Seizing on a legal opportunity that went into effect in New York today, a woman who alleges that Jeffrey Epstein raped her when she was a teenager filed a lawsuit against the late financier’s estate, his longtime confidante Ghislaine Maxwell and three unnamed women who worked for him.
The Child Victims Act opens a year-long window, beginning Wednesday, for adults who were sexually abused as children to bring lawsuits. Such litigation would previously have been barred by a statute of limitations that prevented victims from suing after age 23. The law is expected to bring forward a flood of cases against institutions such as the Boy Scouts, the state’s Catholic diocese and other religious organizations.
And now, it has been used by an alleged victim of Epstein in an attempt to seek justice.
In a complaint filed on Wednesday, Jennifer Araoz claims that Epstein sexually assaulted her numerous times when she visited his Manhattan townhouse to give him massages when she was age 14 or 15, and that, in one instance, he raped her. She would not have been put in these circumstances, she alleges, had it not been for the efforts of Maxwell and her associates.

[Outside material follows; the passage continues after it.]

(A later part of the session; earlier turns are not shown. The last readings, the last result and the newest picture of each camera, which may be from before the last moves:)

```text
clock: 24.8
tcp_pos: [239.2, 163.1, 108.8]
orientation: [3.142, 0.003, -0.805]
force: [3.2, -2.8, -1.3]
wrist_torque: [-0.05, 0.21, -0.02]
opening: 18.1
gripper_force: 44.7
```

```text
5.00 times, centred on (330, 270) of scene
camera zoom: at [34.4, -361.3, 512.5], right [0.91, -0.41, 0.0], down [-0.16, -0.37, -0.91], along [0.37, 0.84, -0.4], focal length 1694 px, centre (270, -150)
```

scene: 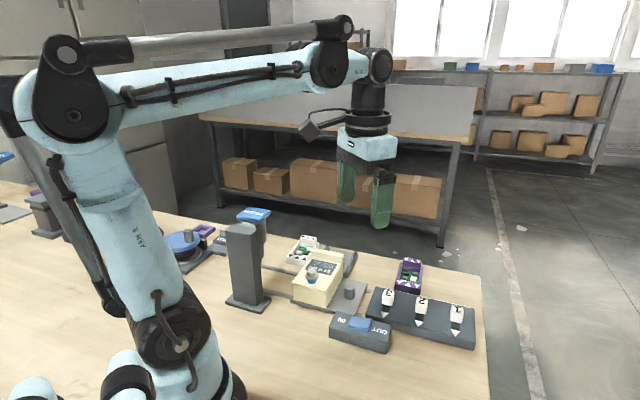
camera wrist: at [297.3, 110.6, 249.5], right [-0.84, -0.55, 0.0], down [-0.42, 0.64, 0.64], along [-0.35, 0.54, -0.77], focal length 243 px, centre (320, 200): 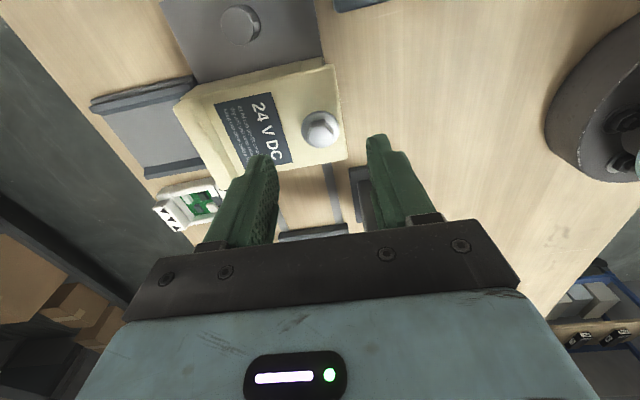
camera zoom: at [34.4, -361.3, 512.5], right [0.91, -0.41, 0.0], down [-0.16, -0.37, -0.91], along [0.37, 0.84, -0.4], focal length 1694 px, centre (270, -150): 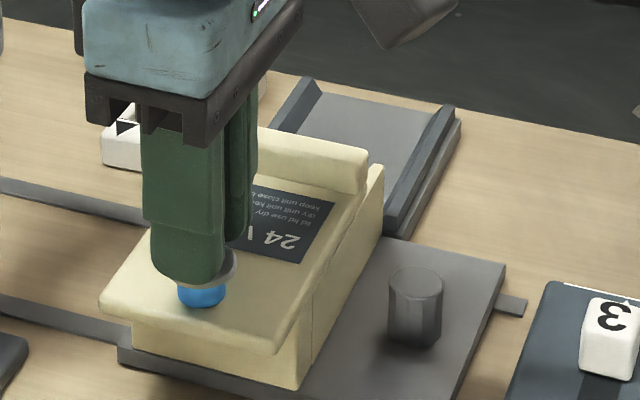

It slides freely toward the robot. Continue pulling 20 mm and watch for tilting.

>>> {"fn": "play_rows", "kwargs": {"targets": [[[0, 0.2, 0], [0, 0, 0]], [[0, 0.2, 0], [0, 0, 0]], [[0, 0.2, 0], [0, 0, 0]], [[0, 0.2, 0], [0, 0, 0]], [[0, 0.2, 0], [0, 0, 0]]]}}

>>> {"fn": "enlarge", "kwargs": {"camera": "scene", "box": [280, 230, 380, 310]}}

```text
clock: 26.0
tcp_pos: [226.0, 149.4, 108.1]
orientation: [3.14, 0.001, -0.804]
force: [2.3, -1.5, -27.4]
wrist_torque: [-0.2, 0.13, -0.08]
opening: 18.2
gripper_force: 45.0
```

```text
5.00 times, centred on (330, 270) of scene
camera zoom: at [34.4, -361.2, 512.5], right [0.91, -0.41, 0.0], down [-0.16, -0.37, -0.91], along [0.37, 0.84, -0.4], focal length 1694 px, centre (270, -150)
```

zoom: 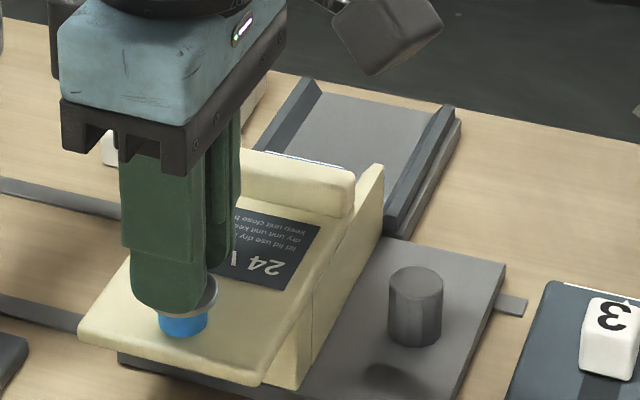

In the complaint, Araoz, 32, alleges that Maxwell “participated with and assisted Epstein in maintaining and protecting his sex-trafficking ring” by hiring recruiters to bring him underage girls for sexual purposes, scheduling appointments for Epstein, as well as intimidating witnesses and ensuring that his behavior remained a secret.
In an op-ed for the New York Times published on Wednesday, Aaroz explained that she had been able to sue thanks to the Child Victims Act.
“It took me years to tell the people close to me what had happened,” she wrote of her decision not to come forward sooner. “I was so intimidated by his insistence that I never speak a word of my visits to anyone. And like many survivors, I struggled with anxiety and shame for what I had experienced.”
Though she expressed frustration that Epstein’s death on Saturday meant she could not confront him directly in court, she still wanted her story told “to hold Epstein to account and also his recruiters, the workers on his payroll who knew what he was doing and the prominent people around him who helped conceal and perpetuate his sex-trafficking scheme.”
Araoz may not be the only alleged victim of Epstein’s who utilizes the Child Victims Act throughout the next year.
Jennifer Freeman of the Marsh Law firm told The Washington Post on Wednesday that she and her colleagues represented a handful of Epstein’s alleged victims of sexual abuse, some of whom could stand to benefit from the new legal opportunity.
Her firm has not yet filed any lawsuits because Epstein’s death leaves the future of the case uncertain, but Freeman called the Child Victims Act “a second chance for restorative justice.”
Epstein died of an apparent suicide Saturday while in federal custody in New York City, after being charged with sexually abusing dozens of underage girls.